In Schmeal, the defendant pled guilty to aggravated indecent liberties with a child and was sentenced to lifetime postrelease supervision. The defendant argued on appeal that the district court violated Apprendi by improperly finding he was 18 years or older when ordering lifetime postrelease supervision without either proving his age to a jury beyond a reasonable doubt or obtaining a jury trial waiver from him on the issue of his age. Our court rejected the defendant's argument under the circumstances presented because the defendant had represented to the district court that he was over 18 years of age when he committed the crime in his written plea agreement, at his plea hearing, and in his written financial affidavit.

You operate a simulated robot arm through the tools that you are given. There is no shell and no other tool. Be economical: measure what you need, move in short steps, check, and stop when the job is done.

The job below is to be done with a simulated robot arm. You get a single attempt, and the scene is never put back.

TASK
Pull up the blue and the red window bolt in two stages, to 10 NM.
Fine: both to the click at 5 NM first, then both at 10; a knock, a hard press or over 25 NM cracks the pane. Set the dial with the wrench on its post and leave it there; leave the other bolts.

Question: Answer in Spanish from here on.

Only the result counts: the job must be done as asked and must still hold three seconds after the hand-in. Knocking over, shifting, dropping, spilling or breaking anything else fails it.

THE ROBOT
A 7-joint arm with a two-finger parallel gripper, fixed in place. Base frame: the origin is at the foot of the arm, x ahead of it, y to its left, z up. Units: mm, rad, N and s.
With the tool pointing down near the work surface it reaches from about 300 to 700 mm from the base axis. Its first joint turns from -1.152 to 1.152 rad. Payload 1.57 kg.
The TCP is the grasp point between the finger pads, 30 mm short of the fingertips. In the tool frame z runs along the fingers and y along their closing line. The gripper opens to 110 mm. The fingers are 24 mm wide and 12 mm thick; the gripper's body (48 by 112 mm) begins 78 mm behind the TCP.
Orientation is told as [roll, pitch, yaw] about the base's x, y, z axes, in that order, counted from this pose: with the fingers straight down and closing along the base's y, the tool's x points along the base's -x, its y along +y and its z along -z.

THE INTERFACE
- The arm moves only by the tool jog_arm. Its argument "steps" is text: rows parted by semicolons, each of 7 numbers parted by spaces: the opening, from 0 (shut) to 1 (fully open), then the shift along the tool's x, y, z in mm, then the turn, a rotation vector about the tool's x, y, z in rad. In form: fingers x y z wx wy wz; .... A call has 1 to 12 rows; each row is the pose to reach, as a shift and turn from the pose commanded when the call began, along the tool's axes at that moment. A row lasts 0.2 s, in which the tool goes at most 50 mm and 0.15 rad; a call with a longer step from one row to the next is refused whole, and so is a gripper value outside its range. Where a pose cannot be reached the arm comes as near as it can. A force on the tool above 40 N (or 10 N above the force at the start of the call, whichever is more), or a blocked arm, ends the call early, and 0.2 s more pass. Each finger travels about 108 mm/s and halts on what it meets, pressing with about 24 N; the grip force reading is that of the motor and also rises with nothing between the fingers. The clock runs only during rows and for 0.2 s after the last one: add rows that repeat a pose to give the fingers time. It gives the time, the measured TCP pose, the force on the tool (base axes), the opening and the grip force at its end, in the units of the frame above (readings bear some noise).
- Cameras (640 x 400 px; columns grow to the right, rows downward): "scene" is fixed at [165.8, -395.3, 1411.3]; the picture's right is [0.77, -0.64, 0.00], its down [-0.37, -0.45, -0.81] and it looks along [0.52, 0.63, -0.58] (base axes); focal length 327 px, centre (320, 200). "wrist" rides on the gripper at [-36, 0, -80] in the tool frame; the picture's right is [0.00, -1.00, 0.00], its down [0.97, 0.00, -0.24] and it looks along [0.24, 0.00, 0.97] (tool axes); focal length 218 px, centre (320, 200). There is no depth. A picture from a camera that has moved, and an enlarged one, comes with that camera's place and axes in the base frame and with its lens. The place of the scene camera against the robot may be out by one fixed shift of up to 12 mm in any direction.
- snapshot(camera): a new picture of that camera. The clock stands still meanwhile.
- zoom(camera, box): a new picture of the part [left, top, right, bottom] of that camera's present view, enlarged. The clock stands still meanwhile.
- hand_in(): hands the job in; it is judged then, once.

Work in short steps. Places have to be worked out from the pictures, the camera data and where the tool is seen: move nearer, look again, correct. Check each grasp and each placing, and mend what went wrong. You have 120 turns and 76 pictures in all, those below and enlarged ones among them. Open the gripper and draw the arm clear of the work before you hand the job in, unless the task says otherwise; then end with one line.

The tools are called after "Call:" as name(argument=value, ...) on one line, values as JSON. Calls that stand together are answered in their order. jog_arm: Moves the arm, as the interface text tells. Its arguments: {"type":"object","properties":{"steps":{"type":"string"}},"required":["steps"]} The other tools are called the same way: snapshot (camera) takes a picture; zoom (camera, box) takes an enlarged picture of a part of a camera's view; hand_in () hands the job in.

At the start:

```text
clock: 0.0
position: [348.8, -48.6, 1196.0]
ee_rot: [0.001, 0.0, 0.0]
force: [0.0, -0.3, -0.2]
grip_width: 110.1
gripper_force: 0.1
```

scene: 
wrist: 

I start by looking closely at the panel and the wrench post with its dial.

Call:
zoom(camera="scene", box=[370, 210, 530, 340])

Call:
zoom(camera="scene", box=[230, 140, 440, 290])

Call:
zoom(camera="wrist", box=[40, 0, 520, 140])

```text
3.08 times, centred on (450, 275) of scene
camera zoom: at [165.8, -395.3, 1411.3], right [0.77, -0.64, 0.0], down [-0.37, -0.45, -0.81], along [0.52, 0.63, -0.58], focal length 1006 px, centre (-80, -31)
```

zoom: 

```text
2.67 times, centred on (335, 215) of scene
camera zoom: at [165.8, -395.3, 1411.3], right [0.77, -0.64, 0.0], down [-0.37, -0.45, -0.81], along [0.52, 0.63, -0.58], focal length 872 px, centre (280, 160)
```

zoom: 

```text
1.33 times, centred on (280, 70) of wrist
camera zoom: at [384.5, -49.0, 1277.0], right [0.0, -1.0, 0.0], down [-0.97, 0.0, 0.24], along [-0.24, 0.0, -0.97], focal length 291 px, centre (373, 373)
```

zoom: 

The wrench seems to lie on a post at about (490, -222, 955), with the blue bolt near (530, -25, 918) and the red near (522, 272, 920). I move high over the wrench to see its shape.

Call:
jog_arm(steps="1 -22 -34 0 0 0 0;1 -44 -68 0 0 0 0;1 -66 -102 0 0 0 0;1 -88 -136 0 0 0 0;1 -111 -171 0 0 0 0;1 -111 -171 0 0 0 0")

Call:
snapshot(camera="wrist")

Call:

Because of these numerous formal acknowledgments of his age, our court found that the district court did not deprive the defendant of his constitutional rights under Apprendi when it ordered lifetime postrelease supervision. Schmeal, 2020 WL 3885631, at *8-10. Moreover, our court found that lifetime postrelease supervision is the statutory presumptive sentence and is not the equivalent of an upward departure. 2020 WL 3885631, at *3.

Similarly, the record in this case reflects that Calvert represented to the district court that he was over 18 years of age several times throughout the criminal proceedings. In fact, a review of the record reveals that he made such representations to the court both before and after he entered his guilty plea. In his written financial affidavit seeking the appointment of legal counsel-which is dated March 31, 2021-Calvert stated that he was 37 years old and that he was born in 1983. Then, in his written plea agreement dated May 2, 2022, Calvert admitted that he was 18 years of age or older when he committed the crimes.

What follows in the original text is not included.